== Document excerpt ==

Five Annex Building 5F, 1-3-10, Ebisu-nishi, Shibuya-ku, Tokyo, JAPAN 150-0021

Stewardship Code
 
Furthermore to our acceptance of the original Stewardship Code in 2014; Strategic Capital, Inc. (hereinafter referred to as the “SC”) hereby revised our acceptance of “The Code of Responsible Institutional Investors” (The Japan Stewardship Code).

As of July 2017, SC as an institutional investor in publically held companies understands and
fulfils the stewardship responsibilities as follows;

Principle1
Institutional investors should have a clear policy on how to fulfil their stewardship
responsibilities and publicly disclose it.
  • SC fully adheres to the responsibility to maximize return on investment in the medium
    to long term for our investor clients.
  • To achieve our goal, SC shall establish dialogue with the investee companies to
    contribute to improvement of shareholders value. SC may continue dialogue
    assertively until the proposal content to improve shareholders value is implemented.
  • SC believes such investment activity is required to improve the shareholder value of
    investee companies, and that the performance of investment returns will increase as a
    result of such active engagement. SC also believes these investment methods should
    contribute to the overall economic growth and expansion of the Japanese economy.
Principle2
Institutional investors should have a clear policy on how they manage conflicts of
interest in fulfilling their stewardship responsibilities and publicly disclose it.
  • Since SC is an independent organization and there are no subsidiaries or affiliated
    companies of the investment firm, as such there are no conflicts of interest between
    SC and investee companies.
  • SC does not allow proprietary trading of any securities in principal under our internal
    policy and guidelines. Thus there are no conflicts of interest in the principal accounts
    and the accounts of managed assets.
  • In principal, internal rules are stipulated to prohibit; transactions between funds,
    transactions between the investment management company and funds, and
    investments of SC affiliated persons in the shares of investee companies.
  • For the above reasons, SC has no Independent Directors or third-party committee for
    decision-making or oversight of exercising voting rights.
Principle3
Institutional investors should monitor investee companies so they can appropriately
fulfil their stewardship responsibilities with an orientation towards the sustainable
growth of the companies.
  • SC continues unwavering efforts to foster the sustainable growth of the corporate
    value of investee companies.
  • SC shall endeavor to understand the condition of companies in which the fund(s)
    invest through the prompt and thorough analysis of all timely public disclosure such as
    financial statements and other releases.
  • Depending on our analysis, SC will gather information on the industry and market that
    the investee companies belong to from external resources.
  • SC shall endeavor to understand the management of investee companies and engage
    in constructive dialogue with the management of such companies (CEO, Independent
    Directors, etc.) and the person(s) in charge of Investor Relations of these corporations.
    SC believes dialogue with the top management of investee companies is the most
    important aspect of engagement.
Principle4
Institutional investors should seek to arrive at a common understanding with investee
companies and work to solve problems through engagement with purpose.
  • As previously mentioned, SC believes dialogue with the top management of investee
    companies is the most important aspect in our investments. SC continues to make the
    best effort to mutually understand and maintain a productive relationship with
    investee companies.

===
== Data extract ==

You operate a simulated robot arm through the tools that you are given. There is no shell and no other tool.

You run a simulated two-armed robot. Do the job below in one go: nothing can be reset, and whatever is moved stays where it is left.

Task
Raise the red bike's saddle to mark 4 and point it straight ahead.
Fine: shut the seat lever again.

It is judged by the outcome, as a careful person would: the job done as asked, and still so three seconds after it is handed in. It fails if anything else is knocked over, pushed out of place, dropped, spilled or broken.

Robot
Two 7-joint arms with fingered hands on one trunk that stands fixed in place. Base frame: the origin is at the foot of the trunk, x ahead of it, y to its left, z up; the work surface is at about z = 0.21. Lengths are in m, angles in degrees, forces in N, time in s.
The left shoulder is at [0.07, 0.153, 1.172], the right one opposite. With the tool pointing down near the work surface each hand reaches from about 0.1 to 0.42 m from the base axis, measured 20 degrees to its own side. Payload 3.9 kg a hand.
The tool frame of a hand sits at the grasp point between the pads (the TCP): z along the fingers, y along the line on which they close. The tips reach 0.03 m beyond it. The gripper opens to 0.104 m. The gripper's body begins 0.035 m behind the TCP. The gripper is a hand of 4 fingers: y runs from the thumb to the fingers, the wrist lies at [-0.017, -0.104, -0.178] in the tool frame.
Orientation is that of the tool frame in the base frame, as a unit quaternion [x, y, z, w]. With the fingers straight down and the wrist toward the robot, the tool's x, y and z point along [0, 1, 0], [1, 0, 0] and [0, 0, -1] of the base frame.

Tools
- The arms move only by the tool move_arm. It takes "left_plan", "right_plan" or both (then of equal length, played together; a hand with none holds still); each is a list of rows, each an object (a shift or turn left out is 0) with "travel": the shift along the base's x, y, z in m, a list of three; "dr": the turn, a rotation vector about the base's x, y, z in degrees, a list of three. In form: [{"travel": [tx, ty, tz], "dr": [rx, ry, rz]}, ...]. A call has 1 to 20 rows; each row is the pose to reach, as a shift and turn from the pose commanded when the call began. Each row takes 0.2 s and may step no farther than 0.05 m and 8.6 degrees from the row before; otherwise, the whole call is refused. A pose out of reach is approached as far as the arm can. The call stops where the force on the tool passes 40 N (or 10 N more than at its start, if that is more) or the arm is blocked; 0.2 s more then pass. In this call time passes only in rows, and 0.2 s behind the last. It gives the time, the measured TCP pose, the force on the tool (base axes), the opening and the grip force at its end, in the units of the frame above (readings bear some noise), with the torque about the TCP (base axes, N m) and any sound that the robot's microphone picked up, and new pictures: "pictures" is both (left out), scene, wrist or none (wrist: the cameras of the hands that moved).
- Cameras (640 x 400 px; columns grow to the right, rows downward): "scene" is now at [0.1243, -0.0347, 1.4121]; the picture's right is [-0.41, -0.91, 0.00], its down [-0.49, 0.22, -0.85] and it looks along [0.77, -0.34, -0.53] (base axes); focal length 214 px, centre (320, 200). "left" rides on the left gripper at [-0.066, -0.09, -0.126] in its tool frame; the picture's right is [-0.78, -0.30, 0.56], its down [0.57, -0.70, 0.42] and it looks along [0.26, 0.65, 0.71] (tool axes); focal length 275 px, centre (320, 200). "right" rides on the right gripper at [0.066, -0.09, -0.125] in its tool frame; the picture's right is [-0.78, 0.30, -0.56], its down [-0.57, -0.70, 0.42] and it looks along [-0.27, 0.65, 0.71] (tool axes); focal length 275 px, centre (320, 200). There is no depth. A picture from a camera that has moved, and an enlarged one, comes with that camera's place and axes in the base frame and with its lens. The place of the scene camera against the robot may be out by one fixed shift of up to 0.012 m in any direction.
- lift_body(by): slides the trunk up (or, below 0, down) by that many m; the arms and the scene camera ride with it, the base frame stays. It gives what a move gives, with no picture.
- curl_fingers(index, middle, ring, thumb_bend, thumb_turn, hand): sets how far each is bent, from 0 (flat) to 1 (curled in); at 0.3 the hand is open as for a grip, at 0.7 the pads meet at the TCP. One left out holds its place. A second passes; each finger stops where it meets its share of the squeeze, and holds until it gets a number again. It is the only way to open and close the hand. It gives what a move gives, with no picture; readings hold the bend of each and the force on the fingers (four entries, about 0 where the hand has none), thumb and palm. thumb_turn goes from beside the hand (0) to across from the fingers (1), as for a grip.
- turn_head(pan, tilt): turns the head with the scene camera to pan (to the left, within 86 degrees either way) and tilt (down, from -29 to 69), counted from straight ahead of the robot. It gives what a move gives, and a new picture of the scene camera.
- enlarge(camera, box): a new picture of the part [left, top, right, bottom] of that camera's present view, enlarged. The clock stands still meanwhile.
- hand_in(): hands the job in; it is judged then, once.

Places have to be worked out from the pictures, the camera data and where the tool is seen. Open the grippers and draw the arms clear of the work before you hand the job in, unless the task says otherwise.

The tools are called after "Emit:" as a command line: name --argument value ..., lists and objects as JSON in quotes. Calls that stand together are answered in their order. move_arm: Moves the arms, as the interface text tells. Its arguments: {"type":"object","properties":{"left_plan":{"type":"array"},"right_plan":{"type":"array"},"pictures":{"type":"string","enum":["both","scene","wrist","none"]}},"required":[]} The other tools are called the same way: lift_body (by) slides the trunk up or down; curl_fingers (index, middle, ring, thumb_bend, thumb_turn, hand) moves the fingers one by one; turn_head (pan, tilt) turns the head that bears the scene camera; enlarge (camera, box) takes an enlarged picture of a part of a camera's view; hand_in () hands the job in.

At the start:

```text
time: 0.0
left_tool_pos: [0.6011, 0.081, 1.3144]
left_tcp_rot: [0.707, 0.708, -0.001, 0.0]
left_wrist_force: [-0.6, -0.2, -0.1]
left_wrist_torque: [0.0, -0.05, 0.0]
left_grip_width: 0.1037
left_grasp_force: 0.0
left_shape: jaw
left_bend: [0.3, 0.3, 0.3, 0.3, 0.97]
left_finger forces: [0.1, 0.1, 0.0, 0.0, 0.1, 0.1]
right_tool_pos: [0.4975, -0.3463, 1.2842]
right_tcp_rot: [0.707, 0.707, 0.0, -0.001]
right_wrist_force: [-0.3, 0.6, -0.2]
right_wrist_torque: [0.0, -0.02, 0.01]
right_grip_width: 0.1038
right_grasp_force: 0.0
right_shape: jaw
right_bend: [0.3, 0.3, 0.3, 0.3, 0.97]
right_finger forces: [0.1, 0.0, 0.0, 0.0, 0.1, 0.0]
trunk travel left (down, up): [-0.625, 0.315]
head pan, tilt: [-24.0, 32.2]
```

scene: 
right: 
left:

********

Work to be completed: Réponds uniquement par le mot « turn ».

===

Work to be completed: Set down the document excerpt as it stands from "Five Annex Building" to "Japan Stewardship Code).", and nothing more.

Exercise result:
Five Annex Building 5F, 1-3-10, Ebisu-nishi, Shibuya-ku, Tokyo, JAPAN 150-0021

Stewardship Code
 
Furthermore to our acceptance of the original Stewardship Code in 2014; Strategic Capital, Inc. (hereinafter referred to as the “SC”) hereby revised our acceptance of “The Code of Responsible Institutional Investors” (The Japan Stewardship Code).